[Source data]

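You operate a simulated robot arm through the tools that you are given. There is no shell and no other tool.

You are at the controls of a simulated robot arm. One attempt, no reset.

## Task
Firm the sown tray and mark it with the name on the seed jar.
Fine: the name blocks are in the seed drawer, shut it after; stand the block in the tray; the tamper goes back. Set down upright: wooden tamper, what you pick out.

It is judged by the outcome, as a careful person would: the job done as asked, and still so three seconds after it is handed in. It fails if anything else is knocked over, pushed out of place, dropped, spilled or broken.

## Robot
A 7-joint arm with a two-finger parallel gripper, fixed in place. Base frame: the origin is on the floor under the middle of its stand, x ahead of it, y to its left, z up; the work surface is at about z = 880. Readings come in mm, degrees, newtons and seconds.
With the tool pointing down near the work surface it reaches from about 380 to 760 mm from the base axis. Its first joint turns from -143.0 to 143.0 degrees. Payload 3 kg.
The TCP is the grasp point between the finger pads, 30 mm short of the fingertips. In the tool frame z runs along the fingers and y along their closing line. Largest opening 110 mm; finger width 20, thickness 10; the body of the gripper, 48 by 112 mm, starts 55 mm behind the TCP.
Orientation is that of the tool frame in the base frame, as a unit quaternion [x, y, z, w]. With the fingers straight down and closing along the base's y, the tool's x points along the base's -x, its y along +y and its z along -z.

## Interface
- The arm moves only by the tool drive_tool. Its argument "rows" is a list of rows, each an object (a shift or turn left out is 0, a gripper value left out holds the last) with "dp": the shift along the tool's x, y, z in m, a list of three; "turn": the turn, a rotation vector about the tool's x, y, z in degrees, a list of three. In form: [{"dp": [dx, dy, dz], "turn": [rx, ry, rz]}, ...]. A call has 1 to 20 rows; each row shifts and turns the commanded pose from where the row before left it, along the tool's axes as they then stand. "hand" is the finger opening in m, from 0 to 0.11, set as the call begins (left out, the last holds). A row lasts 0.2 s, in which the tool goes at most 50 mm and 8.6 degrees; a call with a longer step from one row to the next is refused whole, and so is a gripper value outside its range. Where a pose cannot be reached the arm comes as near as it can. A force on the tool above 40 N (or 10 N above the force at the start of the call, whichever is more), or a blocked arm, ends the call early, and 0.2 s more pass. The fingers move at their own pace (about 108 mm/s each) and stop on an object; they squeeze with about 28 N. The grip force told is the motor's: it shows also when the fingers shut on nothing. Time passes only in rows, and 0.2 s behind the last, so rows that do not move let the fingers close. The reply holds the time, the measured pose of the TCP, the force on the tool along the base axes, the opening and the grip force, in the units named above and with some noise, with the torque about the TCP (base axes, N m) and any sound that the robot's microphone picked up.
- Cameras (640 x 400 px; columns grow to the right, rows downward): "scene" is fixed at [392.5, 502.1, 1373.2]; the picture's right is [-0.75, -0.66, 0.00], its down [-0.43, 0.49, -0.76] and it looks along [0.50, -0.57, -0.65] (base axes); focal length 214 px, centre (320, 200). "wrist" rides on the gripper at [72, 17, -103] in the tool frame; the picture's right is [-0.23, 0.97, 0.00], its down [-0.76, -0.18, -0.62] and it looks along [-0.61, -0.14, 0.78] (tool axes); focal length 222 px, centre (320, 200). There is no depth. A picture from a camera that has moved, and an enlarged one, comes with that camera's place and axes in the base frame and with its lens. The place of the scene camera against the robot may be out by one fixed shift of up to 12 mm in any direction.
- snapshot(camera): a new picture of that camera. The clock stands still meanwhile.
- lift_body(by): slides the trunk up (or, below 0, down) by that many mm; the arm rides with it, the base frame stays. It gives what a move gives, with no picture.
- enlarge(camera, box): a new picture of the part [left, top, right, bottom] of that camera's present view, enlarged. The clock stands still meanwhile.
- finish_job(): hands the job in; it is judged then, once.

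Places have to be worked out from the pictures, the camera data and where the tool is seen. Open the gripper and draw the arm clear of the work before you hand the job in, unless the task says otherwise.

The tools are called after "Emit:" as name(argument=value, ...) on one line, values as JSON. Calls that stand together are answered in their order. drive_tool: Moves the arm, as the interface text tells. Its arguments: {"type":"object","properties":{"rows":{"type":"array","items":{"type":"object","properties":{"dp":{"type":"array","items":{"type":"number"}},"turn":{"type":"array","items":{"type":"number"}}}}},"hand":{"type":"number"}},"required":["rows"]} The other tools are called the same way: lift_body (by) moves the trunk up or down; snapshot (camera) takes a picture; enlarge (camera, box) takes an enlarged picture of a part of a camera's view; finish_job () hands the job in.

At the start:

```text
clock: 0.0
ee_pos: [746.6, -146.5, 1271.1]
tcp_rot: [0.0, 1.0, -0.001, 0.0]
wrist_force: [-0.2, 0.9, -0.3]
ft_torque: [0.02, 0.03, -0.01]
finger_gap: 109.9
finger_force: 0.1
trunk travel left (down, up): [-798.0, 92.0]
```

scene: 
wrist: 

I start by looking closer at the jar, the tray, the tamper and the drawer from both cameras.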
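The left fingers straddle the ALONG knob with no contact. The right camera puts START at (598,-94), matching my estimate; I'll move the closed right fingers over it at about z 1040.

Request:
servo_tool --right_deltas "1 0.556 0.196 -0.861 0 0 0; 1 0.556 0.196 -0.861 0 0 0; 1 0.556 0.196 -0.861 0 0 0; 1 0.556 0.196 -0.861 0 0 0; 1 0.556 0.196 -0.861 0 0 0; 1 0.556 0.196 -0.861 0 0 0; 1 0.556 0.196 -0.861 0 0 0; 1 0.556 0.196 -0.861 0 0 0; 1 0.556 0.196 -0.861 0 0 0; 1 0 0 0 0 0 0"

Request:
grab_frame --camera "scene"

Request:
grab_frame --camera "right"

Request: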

§ Goal of the exercise
Reproduce the complete data exactly as presented above.

§ Answer for this exercise
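You operate a simulated robot arm through the tools that you are given. There is no shell and no other tool.

You are at the controls of a simulated robot arm. One attempt, no reset.

## Task
Firm the sown tray and mark it with the name on the seed jar.
Fine: the name blocks are in the seed drawer, shut it after; stand the block in the tray; the tamper goes back. Set down upright: wooden tamper, what you pick out.

It is judged by the outcome, as a careful person would: the job done as asked, and still so three seconds after it is handed in. It fails if anything else is knocked over, pushed out of place, dropped, spilled or broken.

## Robot
A 7-joint arm with a two-finger parallel gripper, fixed in place. Base frame: the origin is on the floor under the middle of its stand, x ahead of it, y to its left, z up; the work surface is at about z = 880. Readings come in mm, degrees, newtons and seconds.
With the tool pointing down near the work surface it reaches from about 380 to 760 mm from the base axis. Its first joint turns from -143.0 to 143.0 degrees. Payload 3 kg.
The TCP is the grasp point between the finger pads, 30 mm short of the fingertips. In the tool frame z runs along the fingers and y along their closing line. Largest opening 110 mm; finger width 20, thickness 10; the body of the gripper, 48 by 112 mm, starts 55 mm behind the TCP.
Orientation is that of the tool frame in the base frame, as a unit quaternion [x, y, z, w]. With the fingers straight down and closing along the base's y, the tool's x points along the base's -x, its y along +y and its z along -z.

## Interface
- The arm moves only by the tool drive_tool. Its argument "rows" is a list of rows, each an object (a shift or turn left out is 0, a gripper value left out holds the last) with "dp": the shift along the tool's x, y, z in m, a list of three; "turn": the turn, a rotation vector about the tool's x, y, z in degrees, a list of three. In form: [{"dp": [dx, dy, dz], "turn": [rx, ry, rz]}, ...]. A call has 1 to 20 rows; each row shifts and turns the commanded pose from where the row before left it, along the tool's axes as they then stand. "hand" is the finger opening in m, from 0 to 0.11, set as the call begins (left out, the last holds). A row lasts 0.2 s, in which the tool goes at most 50 mm and 8.6 degrees; a call with a longer step from one row to the next is refused whole, and so is a gripper value outside its range. Where a pose cannot be reached the arm comes as near as it can. A force on the tool above 40 N (or 10 N above the force at the start of the call, whichever is more), or a blocked arm, ends the call early, and 0.2 s more pass. The fingers move at their own pace (about 108 mm/s each) and stop on an object; they squeeze with about 28 N. The grip force told is the motor's: it shows also when the fingers shut on nothing. Time passes only in rows, and 0.2 s behind the last, so rows that do not move let the fingers close. The reply holds the time, the measured pose of the TCP, the force on the tool along the base axes, the opening and the grip force, in the units named above and with some noise, with the torque about the TCP (base axes, N m) and any sound that the robot's microphone picked up.
- Cameras (640 x 400 px; columns grow to the right, rows downward): "scene" is fixed at [392.5, 502.1, 1373.2]; the picture's right is [-0.75, -0.66, 0.00], its down [-0.43, 0.49, -0.76] and it looks along [0.50, -0.57, -0.65] (base axes); focal length 214 px, centre (320, 200). "wrist" rides on the gripper at [72, 17, -103] in the tool frame; the picture's right is [-0.23, 0.97, 0.00], its down [-0.76, -0.18, -0.62] and it looks along [-0.61, -0.14, 0.78] (tool axes); focal length 222 px, centre (320, 200). There is no depth. A picture from a camera that has moved, and an enlarged one, comes with that camera's place and axes in the base frame and with its lens. The place of the scene camera against the robot may be out by one fixed shift of up to 12 mm in any direction.
- snapshot(camera): a new picture of that camera. The clock stands still meanwhile.
- lift_body(by): slides the trunk up (or, below 0, down) by that many mm; the arm rides with it, the base frame stays. It gives what a move gives, with no picture.
- enlarge(camera, box): a new picture of the part [left, top, right, bottom] of that camera's present view, enlarged. The clock stands still meanwhile.
- finish_job(): hands the job in; it is judged then, once.

Places have to be worked out from the pictures, the camera data and where the tool is seen. Open the gripper and draw the arm clear of the work before you hand the job in, unless the task says otherwise.

The tools are called after "Emit:" as name(argument=value, ...) on one line, values as JSON. Calls that stand together are answered in their order. drive_tool: Moves the arm, as the interface text tells. Its arguments: {"type":"object","properties":{"rows":{"type":"array","items":{"type":"object","properties":{"dp":{"type":"array","items":{"type":"number"}},"turn":{"type":"array","items":{"type":"number"}}}}},"hand":{"type":"number"}},"required":["rows"]} The other tools are called the same way: lift_body (by) moves the trunk up or down; snapshot (camera) takes a picture; enlarge (camera, box) takes an enlarged picture of a part of a camera's view; finish_job () hands the job in.

At the start:

```text
clock: 0.0
ee_pos: [746.6, -146.5, 1271.1]
tcp_rot: [0.0, 1.0, -0.001, 0.0]
wrist_force: [-0.2, 0.9, -0.3]
ft_torque: [0.02, 0.03, -0.01]
finger_gap: 109.9
finger_force: 0.1
trunk travel left (down, up): [-798.0, 92.0]
```

scene: 
wrist: 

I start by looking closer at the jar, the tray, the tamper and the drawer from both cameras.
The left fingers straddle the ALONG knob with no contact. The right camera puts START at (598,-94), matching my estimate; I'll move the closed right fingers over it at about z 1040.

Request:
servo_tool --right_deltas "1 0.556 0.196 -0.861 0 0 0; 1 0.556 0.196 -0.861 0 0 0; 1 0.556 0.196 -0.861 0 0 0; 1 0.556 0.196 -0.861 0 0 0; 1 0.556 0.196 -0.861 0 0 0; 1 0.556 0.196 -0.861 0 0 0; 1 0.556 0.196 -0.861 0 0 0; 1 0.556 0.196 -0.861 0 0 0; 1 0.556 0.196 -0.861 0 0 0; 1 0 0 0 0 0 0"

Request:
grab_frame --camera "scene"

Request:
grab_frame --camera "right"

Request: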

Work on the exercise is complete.